■ **Directions for this task**
Return only the lines from the top of the material through the line marked by "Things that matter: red", unaltered.
..............................
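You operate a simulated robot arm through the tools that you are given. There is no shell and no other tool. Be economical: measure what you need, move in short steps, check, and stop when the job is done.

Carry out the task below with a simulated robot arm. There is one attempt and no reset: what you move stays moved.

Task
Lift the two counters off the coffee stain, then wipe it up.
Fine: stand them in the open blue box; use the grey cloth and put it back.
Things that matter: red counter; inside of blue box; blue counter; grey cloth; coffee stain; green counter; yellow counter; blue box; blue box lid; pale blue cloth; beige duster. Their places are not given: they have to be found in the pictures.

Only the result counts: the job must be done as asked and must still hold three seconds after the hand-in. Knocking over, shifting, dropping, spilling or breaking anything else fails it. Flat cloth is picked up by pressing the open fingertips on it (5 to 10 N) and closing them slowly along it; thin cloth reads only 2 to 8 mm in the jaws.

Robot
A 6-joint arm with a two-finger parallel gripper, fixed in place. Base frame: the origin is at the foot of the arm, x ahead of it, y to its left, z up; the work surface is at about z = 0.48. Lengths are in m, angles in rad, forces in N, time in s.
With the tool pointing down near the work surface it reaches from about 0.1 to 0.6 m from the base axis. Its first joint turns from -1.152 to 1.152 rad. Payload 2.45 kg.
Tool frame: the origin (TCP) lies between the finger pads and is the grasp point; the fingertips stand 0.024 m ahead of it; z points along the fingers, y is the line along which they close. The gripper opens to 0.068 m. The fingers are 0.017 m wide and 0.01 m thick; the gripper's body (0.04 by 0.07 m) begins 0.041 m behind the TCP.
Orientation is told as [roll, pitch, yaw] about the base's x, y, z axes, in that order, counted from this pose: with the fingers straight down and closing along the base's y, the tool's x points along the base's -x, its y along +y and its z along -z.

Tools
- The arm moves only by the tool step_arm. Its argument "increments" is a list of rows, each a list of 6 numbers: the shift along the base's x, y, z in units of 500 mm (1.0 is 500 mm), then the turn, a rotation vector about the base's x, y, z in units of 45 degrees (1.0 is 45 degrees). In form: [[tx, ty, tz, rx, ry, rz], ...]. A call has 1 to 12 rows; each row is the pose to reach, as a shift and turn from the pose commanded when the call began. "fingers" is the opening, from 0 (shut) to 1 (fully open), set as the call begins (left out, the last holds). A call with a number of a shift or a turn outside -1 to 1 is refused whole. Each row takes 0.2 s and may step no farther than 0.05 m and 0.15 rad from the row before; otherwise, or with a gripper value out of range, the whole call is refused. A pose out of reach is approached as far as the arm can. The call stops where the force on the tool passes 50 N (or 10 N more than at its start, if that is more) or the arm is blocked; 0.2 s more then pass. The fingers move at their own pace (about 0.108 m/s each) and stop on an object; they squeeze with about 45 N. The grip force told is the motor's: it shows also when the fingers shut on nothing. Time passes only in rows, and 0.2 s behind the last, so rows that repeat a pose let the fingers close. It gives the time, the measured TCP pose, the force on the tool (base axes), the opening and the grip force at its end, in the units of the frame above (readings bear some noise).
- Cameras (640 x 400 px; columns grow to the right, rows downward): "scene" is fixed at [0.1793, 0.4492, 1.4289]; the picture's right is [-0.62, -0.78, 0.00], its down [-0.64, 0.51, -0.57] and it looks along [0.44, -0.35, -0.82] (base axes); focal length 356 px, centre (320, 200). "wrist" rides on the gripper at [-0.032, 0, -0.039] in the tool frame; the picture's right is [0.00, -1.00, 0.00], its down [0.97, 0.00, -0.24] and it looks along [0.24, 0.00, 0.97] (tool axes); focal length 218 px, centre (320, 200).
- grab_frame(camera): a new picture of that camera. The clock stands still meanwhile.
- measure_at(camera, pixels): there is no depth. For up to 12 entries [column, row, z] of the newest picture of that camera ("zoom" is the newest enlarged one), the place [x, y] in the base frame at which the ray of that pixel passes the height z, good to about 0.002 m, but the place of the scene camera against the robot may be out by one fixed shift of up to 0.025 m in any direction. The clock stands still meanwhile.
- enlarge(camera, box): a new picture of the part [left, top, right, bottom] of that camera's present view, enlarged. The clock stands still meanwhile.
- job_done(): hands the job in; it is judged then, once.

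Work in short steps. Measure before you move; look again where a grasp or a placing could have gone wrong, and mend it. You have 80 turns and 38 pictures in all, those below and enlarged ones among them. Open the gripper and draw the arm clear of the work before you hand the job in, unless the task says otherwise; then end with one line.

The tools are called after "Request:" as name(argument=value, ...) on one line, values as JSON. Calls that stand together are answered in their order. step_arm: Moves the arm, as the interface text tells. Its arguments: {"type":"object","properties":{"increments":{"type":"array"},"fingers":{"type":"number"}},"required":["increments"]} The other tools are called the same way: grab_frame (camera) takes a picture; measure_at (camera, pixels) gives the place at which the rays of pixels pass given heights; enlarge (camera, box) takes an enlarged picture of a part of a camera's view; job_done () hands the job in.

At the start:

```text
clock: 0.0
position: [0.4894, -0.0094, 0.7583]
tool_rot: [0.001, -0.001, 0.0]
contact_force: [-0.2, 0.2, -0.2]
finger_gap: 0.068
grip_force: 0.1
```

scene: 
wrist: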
..............................
■ **Answer to this problem**
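You operate a simulated robot arm through the tools that you are given. There is no shell and no other tool. Be economical: measure what you need, move in short steps, check, and stop when the job is done.

Carry out the task below with a simulated robot arm. There is one attempt and no reset: what you move stays moved.

Task
Lift the two counters off the coffee stain, then wipe it up.
Fine: stand them in the open blue box; use the grey cloth and put it back.
Things that matter: red counter; inside of blue box; blue counter; grey cloth; coffee stain; green counter; yellow counter; blue box; blue box lid; pale blue cloth; beige duster. Their places are not given: they have to be found in the pictures.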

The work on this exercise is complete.